A track renamed in his memory.

Many places in New Zealand have been renamed in honour of First World War soldiers as a special gesture of remembrance, but not many have been officially renamed after one person.

Hubert Earle Girdlestone was a special case.

Hubert loved the outdoors. He worked as a surveyor for the New Zealand Government, was an alpine climber and was a Fellow of the Royal Geographic Society. Photos that he took of New Zealand land are held in museum collections and the work he did as a land surveyor was incredibly important because of how undocumented New Zealand still was at that time.

He especially loved the Tararua Ranges, and spent a lot of his time there, working and climbing.

When he served overseas, his surveying skills were recognised and he even took photos of the land at Gallipoli.
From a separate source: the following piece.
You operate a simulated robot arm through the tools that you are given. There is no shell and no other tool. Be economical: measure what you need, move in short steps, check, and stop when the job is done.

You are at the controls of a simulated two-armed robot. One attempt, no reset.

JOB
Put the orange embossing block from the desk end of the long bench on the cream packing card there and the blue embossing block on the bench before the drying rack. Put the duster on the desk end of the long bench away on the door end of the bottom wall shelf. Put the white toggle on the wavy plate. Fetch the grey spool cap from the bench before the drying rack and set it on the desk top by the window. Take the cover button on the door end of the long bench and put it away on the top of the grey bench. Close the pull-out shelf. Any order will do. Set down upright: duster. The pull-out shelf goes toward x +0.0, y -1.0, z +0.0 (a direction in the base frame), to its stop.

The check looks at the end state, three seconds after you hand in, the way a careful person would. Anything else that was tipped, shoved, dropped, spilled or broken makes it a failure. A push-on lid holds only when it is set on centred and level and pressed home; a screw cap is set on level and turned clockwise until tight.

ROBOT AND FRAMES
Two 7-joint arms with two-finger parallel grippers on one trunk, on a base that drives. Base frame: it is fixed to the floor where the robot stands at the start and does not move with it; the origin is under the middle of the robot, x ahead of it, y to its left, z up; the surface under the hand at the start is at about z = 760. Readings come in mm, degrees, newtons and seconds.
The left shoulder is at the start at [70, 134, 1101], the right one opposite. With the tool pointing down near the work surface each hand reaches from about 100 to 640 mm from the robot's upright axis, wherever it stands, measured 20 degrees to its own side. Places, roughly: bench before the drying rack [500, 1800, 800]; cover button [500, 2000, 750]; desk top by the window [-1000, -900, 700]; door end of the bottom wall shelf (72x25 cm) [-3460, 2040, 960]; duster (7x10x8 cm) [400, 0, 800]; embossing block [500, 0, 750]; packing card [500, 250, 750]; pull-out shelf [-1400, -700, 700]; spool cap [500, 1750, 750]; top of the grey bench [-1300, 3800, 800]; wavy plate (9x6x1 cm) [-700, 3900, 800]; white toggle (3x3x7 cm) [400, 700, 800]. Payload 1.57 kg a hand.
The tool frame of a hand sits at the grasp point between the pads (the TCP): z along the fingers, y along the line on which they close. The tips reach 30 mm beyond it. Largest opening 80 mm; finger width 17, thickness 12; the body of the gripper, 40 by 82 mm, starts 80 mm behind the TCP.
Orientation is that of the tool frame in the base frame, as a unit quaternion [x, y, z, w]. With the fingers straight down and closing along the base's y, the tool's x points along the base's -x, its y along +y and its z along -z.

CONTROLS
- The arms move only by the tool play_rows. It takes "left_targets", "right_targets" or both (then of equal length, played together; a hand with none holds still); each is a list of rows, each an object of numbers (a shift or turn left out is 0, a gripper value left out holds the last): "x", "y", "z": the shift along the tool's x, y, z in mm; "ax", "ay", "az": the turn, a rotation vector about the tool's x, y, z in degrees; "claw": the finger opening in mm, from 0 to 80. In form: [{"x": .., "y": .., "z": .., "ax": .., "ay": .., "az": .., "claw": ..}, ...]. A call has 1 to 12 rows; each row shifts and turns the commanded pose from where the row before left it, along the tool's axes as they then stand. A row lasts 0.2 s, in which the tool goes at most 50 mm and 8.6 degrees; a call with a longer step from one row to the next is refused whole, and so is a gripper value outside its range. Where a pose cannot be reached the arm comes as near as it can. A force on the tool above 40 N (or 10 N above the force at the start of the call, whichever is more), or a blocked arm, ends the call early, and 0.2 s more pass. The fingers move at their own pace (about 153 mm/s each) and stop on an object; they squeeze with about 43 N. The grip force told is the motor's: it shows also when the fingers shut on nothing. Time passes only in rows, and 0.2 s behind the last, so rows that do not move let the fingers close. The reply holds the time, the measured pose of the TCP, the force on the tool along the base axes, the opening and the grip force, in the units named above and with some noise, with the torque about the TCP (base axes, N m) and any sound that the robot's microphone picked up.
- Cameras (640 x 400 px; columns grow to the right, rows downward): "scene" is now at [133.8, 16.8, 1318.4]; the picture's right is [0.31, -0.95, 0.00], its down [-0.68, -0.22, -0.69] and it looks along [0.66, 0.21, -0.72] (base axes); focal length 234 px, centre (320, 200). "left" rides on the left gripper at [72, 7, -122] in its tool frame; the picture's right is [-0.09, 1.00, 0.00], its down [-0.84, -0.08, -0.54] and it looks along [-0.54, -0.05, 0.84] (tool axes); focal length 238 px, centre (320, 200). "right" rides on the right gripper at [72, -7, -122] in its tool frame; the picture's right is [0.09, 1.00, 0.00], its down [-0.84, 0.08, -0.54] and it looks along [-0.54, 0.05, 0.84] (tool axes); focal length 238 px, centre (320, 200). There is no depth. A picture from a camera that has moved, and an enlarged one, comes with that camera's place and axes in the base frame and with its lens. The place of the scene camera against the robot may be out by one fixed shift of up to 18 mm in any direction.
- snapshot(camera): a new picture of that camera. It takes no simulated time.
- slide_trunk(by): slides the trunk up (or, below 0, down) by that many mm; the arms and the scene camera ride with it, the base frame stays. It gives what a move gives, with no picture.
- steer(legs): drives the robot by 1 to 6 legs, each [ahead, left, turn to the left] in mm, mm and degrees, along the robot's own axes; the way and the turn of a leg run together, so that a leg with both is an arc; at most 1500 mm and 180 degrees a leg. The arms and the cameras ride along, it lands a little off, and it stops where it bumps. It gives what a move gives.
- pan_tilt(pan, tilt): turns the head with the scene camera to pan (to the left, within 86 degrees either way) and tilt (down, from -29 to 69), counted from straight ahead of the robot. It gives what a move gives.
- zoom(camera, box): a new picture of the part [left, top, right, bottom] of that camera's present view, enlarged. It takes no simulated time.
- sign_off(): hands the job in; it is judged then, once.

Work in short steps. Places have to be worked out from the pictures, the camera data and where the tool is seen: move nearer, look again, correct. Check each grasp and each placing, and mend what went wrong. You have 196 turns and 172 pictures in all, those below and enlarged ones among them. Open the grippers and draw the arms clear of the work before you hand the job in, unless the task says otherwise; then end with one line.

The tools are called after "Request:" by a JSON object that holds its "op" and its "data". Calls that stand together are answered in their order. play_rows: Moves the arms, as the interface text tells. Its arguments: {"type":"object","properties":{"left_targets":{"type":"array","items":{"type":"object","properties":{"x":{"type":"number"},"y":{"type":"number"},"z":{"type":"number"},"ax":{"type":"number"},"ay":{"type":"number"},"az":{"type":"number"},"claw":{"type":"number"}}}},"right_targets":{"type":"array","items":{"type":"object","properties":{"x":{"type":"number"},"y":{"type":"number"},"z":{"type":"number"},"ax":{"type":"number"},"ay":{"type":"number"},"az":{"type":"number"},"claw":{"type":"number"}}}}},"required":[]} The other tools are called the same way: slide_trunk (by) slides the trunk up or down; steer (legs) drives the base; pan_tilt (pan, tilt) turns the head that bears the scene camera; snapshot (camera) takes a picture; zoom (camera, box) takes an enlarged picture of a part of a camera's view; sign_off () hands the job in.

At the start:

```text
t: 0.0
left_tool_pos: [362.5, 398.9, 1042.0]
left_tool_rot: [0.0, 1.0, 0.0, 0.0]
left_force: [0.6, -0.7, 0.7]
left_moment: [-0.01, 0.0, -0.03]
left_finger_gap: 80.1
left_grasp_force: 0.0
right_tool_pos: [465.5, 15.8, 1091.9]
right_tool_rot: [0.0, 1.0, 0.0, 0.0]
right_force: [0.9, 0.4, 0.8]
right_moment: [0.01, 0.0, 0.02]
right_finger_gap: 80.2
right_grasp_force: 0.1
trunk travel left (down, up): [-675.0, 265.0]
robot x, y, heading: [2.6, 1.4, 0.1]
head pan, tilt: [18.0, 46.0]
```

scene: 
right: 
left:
It seemed right that when he was killed in action during the war that the land he recorded and loved so much was renamed in his honour. Those who climb the track, do so in his memory.






Research Support

You have been given The Girdlestone Track map - named after the surveyor Hubert Girdlestone.  You are now tasked with discovering more of the story behind Hubert Earl Girdlestone. How much of his story can you piece together?  The suggestions below will help you on your research journey. The How We Find It Fact Sheet will also be a helpful tool in helping you discover the pieces of Hubert's puzzle.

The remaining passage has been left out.